TASK
Copy out every line exactly as given.

DATA BLOCK
+ + + + +
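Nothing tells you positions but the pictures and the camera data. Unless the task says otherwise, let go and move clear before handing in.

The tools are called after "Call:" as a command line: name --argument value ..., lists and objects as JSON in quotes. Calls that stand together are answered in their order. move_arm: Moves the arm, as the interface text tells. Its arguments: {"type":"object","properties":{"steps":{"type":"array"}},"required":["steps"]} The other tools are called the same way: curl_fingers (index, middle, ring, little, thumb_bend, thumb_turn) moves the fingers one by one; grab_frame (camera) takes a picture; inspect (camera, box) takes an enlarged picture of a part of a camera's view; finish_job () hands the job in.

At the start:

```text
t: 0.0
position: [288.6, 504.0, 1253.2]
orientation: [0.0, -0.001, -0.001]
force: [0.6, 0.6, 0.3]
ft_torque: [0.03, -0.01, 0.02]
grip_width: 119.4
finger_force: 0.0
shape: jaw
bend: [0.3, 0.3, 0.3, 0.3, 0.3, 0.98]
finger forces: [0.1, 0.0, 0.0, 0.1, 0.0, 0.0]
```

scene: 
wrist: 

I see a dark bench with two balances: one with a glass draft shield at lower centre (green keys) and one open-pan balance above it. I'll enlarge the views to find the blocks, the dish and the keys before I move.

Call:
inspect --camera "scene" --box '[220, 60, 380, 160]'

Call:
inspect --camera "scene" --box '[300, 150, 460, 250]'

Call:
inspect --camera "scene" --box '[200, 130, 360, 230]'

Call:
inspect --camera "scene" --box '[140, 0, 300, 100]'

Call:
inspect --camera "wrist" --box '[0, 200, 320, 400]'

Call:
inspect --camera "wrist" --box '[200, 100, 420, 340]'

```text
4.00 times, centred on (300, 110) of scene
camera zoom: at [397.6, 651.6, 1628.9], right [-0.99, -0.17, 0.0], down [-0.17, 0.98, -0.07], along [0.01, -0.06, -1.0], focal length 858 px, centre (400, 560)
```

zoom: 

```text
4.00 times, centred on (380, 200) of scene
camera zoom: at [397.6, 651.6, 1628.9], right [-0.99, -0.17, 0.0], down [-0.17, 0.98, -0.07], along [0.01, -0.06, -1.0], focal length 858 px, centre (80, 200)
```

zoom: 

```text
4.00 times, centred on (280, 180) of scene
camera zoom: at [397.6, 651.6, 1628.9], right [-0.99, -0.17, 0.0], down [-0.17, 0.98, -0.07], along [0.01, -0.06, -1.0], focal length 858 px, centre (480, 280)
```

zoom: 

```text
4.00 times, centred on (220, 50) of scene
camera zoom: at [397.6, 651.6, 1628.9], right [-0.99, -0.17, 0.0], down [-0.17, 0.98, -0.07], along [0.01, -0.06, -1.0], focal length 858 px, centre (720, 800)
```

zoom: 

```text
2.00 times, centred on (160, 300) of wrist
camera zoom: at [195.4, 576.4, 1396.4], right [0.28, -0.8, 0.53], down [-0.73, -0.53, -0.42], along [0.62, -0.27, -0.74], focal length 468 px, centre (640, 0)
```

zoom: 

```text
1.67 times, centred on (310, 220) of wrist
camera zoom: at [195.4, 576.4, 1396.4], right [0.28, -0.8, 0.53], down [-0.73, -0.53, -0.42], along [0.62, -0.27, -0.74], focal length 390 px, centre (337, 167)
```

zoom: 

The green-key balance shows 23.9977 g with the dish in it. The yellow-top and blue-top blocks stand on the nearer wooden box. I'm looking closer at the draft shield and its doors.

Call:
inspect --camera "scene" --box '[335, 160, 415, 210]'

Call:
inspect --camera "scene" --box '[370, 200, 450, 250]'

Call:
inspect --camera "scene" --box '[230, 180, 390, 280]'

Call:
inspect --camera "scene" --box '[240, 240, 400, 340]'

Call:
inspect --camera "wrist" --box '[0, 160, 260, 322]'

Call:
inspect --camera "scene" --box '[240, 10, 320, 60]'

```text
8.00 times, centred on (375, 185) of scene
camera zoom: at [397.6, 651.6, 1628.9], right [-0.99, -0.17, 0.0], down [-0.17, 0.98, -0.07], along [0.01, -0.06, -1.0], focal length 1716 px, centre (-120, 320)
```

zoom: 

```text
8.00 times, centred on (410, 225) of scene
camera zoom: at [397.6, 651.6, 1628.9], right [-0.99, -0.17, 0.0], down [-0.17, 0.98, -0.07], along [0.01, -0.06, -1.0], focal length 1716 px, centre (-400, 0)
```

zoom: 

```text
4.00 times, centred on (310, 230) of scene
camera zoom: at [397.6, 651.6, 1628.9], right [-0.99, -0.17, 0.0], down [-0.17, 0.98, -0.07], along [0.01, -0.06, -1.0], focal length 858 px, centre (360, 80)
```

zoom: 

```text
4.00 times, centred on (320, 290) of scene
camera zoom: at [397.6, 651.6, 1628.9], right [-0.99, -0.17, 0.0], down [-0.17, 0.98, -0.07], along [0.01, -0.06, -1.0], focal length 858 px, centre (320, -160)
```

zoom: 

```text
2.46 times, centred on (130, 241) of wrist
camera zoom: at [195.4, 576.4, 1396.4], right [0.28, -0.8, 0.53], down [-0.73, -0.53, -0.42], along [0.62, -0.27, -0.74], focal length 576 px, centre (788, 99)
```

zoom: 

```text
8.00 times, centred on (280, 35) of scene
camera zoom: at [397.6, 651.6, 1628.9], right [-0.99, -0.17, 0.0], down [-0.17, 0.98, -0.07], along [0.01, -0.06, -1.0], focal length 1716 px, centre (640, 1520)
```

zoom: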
+ + + + +
SOLUTION TO THE PROBLEM
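Nothing tells you positions but the pictures and the camera data. Unless the task says otherwise, let go and move clear before handing in.

The tools are called after "Call:" as a command line: name --argument value ..., lists and objects as JSON in quotes. Calls that stand together are answered in their order. move_arm: Moves the arm, as the interface text tells. Its arguments: {"type":"object","properties":{"steps":{"type":"array"}},"required":["steps"]} The other tools are called the same way: curl_fingers (index, middle, ring, little, thumb_bend, thumb_turn) moves the fingers one by one; grab_frame (camera) takes a picture; inspect (camera, box) takes an enlarged picture of a part of a camera's view; finish_job () hands the job in.

At the start:

```text
t: 0.0
position: [288.6, 504.0, 1253.2]
orientation: [0.0, -0.001, -0.001]
force: [0.6, 0.6, 0.3]
ft_torque: [0.03, -0.01, 0.02]
grip_width: 119.4
finger_force: 0.0
shape: jaw
bend: [0.3, 0.3, 0.3, 0.3, 0.3, 0.98]
finger forces: [0.1, 0.0, 0.0, 0.1, 0.0, 0.0]
```

scene: 
wrist: 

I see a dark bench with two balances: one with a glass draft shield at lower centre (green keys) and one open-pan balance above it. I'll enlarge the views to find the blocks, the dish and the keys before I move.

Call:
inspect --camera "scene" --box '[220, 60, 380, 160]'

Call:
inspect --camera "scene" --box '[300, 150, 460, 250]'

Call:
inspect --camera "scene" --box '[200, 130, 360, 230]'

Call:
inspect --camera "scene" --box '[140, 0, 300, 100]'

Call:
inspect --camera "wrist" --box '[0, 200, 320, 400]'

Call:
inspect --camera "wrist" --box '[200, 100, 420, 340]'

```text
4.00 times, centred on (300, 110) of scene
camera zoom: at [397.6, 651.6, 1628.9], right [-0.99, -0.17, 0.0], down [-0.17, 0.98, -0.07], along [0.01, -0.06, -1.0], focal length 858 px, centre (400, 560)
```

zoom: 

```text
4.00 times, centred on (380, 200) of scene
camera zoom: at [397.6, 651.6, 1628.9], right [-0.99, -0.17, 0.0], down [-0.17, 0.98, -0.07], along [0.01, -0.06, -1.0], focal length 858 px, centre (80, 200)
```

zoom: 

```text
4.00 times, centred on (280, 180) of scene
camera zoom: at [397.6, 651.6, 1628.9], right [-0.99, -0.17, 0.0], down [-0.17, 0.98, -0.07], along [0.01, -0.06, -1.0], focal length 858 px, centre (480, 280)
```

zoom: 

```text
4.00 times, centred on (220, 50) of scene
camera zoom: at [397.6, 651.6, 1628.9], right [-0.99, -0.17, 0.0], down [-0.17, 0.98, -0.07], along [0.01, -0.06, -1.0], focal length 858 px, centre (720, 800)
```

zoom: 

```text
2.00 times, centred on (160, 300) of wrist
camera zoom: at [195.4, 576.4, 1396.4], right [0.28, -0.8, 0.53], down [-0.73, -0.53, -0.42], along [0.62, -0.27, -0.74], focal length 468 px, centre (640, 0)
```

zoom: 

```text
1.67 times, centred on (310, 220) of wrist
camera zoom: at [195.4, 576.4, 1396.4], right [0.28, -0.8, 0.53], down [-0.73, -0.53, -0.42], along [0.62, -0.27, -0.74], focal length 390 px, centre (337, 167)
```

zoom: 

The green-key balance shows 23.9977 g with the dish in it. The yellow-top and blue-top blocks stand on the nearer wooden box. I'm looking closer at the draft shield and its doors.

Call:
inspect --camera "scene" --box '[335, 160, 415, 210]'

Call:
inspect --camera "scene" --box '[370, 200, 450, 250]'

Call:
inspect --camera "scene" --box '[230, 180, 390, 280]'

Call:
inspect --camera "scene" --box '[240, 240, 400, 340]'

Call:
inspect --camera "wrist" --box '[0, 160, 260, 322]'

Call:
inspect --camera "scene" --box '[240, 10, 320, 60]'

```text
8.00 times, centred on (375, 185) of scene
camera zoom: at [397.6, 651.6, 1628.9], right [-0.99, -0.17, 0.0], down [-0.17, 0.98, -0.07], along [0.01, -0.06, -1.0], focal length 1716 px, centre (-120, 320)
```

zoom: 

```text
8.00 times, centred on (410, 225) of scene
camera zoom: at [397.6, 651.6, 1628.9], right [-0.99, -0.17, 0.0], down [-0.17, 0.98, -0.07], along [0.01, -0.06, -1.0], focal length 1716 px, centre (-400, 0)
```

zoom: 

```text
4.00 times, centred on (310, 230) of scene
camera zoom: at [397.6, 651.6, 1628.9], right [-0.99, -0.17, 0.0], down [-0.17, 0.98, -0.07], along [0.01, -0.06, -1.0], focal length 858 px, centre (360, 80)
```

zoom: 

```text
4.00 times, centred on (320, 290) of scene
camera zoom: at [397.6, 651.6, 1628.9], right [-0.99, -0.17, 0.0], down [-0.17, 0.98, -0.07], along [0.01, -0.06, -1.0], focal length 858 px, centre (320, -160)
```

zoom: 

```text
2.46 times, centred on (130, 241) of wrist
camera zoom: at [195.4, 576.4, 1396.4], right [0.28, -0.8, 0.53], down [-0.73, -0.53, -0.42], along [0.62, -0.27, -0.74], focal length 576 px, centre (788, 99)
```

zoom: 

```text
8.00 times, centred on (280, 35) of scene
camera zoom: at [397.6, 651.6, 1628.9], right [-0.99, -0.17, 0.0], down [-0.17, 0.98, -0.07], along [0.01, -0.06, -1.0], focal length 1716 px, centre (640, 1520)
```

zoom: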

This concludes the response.